Im digitalen Alltag ist die KI nicht mehr wegzudenken: Gerade auf Smartphones gibt es zahlreiche Apps und Funktionen, die mit intelligenten Computerprogrammen arbeiten. So nutzen die neuesten iPhones mittlerweile Gesichtserkennungen. Um das schnelle Entsperren des iPhone XS zu ermöglichen, hat sich Apple die Face- ID-Technik einfallen lassen: Beim Scannen des Gesichts projiziert die Kamera mithilfe eines Punktprojektors 30.000 Bildpunkte auf das Gesicht des Nutzers. Die Punkte dienen sozusagen als Karte für die Erstellung des digitalen Musters. Auch eine neue Brille oder ein Bart bringen das iPhone nicht aus dem Konzept. Denn durch maschinelles Lernen verbessert sich die Erkennungsfunktion fortlaufend. Facebook und andere Apps nutzen Künstliche Intelligenz, um sich möglichst gut an die Interessen ihrer Nutzer anzupassen. Wer sich fragt, warum einem immer die Beiträge der besten Freunde angezeigt werden: Dahinter steckt KI. Ein weiterer wichtiger Einsatzbereich für KI sind die bereits erwähnten Chat-Bots. Diese Computerprogramme „unterhalten“ sich mit dem Nutzer und beantworten Fragen. Dabei greifen sie auf große Datenbanken zurück, die ihnen ermöglichen, Fragen zu verstehen und passende Antworten zu finden.
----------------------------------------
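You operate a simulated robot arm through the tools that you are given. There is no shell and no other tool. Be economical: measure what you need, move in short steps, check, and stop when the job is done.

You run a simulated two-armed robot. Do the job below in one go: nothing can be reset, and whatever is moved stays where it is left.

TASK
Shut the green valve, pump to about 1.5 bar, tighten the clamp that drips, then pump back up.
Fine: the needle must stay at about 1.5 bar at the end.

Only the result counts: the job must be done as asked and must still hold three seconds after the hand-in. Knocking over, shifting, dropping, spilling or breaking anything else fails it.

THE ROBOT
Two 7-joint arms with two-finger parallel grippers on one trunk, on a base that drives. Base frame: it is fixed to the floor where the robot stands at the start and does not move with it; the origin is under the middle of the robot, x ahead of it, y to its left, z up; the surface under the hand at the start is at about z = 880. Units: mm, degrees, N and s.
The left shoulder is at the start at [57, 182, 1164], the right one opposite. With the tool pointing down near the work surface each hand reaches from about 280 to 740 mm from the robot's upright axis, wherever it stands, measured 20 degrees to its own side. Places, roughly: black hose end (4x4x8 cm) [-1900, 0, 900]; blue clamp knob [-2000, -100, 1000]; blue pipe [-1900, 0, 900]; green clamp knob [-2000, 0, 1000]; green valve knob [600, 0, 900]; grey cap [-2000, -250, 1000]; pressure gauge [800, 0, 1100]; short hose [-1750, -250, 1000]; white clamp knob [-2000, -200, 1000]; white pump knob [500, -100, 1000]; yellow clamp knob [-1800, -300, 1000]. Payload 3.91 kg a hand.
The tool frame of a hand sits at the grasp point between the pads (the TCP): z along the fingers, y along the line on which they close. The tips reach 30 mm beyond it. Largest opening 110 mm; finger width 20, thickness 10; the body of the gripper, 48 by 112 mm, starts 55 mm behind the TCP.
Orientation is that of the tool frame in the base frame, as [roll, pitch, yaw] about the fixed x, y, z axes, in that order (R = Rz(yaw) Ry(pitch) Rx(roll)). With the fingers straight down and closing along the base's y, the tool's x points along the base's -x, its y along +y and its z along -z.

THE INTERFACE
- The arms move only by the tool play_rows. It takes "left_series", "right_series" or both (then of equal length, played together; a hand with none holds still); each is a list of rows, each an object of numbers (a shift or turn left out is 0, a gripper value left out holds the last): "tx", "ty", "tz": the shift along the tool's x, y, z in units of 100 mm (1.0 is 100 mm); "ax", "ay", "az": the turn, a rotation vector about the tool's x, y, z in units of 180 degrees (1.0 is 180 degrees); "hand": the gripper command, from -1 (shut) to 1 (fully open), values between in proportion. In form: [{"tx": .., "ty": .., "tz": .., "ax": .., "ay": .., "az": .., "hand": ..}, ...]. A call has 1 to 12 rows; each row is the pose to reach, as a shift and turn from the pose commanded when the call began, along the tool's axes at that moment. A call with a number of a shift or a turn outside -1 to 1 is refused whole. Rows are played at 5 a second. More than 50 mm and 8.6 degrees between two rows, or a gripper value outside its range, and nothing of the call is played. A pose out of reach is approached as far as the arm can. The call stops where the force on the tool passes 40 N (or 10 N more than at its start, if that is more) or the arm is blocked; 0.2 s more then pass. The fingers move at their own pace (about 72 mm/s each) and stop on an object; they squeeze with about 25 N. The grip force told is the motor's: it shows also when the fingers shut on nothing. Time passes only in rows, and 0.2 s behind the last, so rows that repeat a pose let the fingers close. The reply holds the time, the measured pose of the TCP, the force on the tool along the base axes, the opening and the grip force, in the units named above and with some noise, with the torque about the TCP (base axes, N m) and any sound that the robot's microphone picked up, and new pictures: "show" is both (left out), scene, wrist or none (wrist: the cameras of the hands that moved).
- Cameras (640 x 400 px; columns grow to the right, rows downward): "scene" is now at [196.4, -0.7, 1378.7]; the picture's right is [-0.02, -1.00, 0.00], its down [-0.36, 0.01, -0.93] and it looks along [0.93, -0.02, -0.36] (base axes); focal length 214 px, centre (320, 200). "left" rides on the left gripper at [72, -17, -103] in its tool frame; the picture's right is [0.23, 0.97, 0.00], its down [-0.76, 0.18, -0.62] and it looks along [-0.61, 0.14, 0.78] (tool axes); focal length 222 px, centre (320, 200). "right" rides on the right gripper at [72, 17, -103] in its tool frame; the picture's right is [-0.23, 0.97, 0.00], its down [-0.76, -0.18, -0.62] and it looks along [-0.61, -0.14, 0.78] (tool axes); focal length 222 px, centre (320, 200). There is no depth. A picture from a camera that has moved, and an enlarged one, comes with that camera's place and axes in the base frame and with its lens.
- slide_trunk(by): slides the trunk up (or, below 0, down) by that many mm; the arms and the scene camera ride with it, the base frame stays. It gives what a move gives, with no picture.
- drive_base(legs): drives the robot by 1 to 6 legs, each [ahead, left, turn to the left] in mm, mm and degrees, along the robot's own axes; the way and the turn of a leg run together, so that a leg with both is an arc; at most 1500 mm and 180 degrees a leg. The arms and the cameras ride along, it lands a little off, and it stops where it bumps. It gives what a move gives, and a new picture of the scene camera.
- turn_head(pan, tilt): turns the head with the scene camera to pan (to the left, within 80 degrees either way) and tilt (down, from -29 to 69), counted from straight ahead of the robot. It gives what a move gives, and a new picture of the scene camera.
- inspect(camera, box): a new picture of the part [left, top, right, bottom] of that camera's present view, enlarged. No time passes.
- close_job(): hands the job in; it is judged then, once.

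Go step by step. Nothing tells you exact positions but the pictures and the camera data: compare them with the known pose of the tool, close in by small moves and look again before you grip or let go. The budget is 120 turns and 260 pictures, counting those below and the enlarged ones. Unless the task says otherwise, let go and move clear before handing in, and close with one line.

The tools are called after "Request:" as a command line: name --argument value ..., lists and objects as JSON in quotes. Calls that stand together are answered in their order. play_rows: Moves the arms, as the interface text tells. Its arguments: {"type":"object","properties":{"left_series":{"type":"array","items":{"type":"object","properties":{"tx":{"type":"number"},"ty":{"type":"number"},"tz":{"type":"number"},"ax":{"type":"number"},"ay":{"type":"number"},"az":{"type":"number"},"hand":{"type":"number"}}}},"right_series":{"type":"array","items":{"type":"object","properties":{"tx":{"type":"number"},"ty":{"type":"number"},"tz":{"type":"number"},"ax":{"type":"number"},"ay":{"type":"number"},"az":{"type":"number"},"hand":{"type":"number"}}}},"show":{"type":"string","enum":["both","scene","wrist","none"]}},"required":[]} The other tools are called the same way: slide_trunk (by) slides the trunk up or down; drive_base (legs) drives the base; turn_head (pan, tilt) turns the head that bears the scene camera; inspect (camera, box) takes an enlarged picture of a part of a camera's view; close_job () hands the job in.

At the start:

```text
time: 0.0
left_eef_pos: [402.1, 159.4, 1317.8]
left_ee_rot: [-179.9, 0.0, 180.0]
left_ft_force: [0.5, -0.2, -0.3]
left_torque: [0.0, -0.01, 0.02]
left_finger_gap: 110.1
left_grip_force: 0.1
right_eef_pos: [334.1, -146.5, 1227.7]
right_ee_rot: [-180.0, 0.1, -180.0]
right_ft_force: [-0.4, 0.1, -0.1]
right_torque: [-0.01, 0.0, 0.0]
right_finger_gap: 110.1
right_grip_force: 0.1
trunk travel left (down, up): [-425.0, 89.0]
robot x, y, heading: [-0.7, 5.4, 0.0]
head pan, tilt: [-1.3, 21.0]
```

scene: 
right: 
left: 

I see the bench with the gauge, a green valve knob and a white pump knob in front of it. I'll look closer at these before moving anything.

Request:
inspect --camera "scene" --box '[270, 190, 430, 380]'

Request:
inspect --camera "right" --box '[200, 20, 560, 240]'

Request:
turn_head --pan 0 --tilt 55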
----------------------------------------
Die Pega-Umfrage zeigt zudem, dass 70 Prozent der Befragten Künstliche Intelligenz auf die eine oder andere Art beunruhigend finden. Ein Viertel von ihnen fürchtet gar, dass Maschinen eines Tages die Weltherrschaft übernehmen könnten. Diese Ängste der Verbraucher sollten Unternehmen ernst und zum Anlass nehmen, die Vorteile von KI dem Verbraucher verständlich näherzubringen.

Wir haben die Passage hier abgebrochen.